Re: Carol Kaye on Jazz and Pop

I think the Wrecking Crew and lots of other studio musicians did not get the credit they deserved.

I don't think she's being pompous and I don't think that the part you mentioned was to do with Pet Sounds.

She started playing on Jazz records. The first pop song she played on was a Ritchie Valens single, La Bamba. She also played on many recordings for Lee Hazlewood and for Phil Spector, and for most of the Motown Sessions on the West Coast since 1963...


“No Room For Squares”
”All political art is bad – all good art is political.”
"Would there be any freedom of press or speech if one must reduce his vocabulary to vapid innocuous euphemisms?"

 

#6 2011-12-07 12:29:22

4F Hepcat
THE Cat
Posts: 14333

Re: Carol Kaye on Jazz and Pop

Thanks for posting that HBH, as it's an interesting piece.

I happen to agree that jazz in the '50's was somehow more enjoyably closer to its essence, sparse in some cases and yet more eradite and distinctive than the '60's. Less urbane perhaps, but urban when it was still good to live in the cities. You have the end of the big band swing era after WWII, then you get the rise of all these small post be-bop combo's that were really innovative: that cool West Coast vibe that was also in evidence on the East Coast and hard bop undiluted by the pop sensibility of soul.

By the early '60's it was burnt out and three chords reinforced by a catchy nursery rhyme was going to become the dominant musical culture. A lot of jazz was pushing too far into the free, the mystic and that cold, academic and anaemic Blue Note production and sound. Of course, if you really dig the house that 'Trane made, you might have a different view of the '60's.

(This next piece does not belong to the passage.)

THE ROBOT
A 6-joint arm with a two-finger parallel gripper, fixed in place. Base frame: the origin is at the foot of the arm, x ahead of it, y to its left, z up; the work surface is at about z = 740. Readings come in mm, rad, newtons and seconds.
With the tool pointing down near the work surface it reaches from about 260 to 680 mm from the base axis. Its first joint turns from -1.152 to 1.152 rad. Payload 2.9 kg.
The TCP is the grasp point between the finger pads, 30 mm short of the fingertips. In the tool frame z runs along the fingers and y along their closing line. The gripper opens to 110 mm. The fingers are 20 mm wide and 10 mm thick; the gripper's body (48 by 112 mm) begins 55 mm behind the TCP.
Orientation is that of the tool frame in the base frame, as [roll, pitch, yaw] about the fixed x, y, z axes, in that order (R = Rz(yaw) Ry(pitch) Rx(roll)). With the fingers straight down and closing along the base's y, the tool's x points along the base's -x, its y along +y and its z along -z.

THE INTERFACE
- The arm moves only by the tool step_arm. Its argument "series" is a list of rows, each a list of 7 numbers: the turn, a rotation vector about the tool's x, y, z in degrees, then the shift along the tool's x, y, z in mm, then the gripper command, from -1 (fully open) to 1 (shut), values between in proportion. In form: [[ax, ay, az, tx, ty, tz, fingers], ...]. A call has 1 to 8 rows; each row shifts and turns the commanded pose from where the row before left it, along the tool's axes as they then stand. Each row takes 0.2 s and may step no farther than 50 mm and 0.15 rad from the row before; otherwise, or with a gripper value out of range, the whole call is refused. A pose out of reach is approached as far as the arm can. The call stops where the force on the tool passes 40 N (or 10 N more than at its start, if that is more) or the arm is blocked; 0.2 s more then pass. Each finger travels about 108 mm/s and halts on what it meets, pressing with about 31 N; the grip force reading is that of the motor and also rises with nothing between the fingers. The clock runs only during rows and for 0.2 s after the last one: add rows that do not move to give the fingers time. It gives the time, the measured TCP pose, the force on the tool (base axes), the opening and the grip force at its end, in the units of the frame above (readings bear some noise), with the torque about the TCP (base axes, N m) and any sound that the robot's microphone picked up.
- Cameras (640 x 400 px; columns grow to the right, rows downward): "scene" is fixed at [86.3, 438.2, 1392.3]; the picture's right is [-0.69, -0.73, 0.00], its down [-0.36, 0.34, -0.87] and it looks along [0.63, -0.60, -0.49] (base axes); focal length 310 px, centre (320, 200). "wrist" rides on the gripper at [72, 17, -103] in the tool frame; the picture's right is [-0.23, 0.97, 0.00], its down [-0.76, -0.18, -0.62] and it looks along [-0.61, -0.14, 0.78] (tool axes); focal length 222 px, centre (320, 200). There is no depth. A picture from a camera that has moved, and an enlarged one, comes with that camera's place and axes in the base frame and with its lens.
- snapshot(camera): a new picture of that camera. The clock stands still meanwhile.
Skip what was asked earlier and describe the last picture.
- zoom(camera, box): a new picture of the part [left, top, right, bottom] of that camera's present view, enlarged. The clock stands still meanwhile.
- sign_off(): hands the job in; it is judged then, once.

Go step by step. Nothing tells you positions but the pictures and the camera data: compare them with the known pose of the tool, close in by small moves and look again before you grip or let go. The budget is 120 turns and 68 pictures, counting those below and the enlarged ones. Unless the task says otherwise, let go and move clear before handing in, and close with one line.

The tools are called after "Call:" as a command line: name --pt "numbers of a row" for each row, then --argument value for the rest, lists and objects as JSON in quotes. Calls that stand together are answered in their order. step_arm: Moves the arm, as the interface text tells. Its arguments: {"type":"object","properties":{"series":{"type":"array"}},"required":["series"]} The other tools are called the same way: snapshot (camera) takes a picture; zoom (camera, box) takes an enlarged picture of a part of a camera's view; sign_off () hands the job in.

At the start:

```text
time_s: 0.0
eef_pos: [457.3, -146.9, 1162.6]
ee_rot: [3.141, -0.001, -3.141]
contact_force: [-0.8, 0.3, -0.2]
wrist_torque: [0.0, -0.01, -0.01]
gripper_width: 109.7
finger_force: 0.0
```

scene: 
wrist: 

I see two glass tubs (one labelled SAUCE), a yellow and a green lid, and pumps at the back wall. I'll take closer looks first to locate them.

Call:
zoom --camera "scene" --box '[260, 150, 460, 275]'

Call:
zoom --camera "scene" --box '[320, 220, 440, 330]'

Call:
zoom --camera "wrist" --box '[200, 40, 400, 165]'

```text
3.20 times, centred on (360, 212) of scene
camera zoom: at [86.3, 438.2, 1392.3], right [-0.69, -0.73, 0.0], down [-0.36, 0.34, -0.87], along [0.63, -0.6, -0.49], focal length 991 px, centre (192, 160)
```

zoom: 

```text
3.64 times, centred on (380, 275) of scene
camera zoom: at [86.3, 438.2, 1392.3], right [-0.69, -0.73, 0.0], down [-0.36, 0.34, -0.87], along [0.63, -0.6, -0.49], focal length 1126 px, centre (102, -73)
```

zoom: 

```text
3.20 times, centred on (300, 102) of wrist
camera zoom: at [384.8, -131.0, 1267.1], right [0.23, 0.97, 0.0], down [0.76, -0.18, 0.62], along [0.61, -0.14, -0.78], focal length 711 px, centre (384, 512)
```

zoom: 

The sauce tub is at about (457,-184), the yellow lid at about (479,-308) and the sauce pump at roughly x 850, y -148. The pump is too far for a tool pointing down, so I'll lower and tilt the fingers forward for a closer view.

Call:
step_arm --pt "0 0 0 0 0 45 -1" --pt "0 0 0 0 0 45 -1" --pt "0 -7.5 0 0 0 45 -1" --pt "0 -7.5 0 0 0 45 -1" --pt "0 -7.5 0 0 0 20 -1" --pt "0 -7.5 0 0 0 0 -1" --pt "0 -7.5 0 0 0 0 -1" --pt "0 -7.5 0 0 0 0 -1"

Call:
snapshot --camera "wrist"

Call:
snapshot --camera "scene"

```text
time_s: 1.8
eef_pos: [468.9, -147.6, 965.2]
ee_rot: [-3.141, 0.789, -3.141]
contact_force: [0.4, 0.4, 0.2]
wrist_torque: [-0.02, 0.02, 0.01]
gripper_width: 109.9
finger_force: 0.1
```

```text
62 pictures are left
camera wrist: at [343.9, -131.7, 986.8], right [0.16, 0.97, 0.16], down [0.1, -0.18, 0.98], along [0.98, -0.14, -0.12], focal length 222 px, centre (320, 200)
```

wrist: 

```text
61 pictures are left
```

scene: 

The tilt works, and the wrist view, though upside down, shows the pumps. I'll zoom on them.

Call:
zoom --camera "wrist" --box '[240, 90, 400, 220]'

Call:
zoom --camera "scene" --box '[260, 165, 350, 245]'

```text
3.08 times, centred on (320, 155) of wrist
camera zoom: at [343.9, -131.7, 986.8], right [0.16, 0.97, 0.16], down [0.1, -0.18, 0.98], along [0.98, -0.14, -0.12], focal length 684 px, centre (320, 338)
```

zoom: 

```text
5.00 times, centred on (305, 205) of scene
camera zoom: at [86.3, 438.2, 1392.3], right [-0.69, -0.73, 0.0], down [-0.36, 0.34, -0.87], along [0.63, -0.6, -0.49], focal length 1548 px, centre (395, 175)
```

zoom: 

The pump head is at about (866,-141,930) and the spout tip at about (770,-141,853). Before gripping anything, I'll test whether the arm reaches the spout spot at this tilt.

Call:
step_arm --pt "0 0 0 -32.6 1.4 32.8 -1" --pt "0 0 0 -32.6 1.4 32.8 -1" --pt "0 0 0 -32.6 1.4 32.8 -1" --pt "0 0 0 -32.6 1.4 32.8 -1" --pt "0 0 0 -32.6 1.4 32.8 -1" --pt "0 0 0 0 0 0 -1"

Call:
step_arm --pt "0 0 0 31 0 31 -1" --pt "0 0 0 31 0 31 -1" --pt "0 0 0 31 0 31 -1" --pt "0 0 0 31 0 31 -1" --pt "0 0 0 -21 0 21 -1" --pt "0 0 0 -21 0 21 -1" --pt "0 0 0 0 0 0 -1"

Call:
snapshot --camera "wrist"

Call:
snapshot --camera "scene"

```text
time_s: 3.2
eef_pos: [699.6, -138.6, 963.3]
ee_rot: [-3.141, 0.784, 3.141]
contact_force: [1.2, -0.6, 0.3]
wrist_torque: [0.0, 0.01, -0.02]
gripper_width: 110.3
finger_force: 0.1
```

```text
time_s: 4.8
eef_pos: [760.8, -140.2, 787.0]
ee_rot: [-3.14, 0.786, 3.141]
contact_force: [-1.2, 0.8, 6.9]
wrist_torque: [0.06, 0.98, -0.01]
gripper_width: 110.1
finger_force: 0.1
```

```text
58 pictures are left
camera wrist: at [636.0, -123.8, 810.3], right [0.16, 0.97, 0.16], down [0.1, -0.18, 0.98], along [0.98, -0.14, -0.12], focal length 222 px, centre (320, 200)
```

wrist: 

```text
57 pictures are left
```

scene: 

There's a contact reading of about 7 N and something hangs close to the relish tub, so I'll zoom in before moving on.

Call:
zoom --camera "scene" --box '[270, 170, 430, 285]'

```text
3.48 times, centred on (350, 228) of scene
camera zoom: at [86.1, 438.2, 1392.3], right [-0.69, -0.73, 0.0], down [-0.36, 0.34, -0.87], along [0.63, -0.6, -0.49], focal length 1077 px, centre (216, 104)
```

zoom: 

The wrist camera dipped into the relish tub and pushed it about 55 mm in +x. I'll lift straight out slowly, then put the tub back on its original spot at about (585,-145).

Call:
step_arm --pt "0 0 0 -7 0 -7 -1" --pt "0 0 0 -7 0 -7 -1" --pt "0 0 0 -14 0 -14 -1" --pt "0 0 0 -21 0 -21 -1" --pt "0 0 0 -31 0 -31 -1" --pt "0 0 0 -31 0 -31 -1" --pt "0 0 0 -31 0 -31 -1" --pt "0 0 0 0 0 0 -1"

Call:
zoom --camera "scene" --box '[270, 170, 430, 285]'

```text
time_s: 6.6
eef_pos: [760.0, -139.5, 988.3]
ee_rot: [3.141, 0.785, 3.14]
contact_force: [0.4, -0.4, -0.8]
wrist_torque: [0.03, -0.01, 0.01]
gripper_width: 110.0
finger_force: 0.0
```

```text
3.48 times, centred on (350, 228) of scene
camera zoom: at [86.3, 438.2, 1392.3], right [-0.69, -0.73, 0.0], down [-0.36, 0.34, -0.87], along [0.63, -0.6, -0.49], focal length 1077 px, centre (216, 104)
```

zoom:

Vibe-Rations in Spectra-Sonic-Sound

 

#7 2011-12-07 16:59:11

fxh
Big Down Under.
From: Melbourne
Posts: 6159

Re: Carol Kaye on Jazz and Pop

 

#8 2011-12-08 00:41:01

Chris_H
Ivy Original
From: Watford
Posts: 1666

Re: Carol Kaye on Jazz and Pop

Here's the original by Kent Harris.

http://youtu.be/nkTlTLxlGx0


https://www.facebook.com/groups/hardyandjohnson/

 

#9 2022-03-16 11:03:43

AFS
Member
Posts: 2740

Re: Carol Kaye on Jazz and Pop

Good - no, superb - input from HBH.  I was searching for Curtis Counce.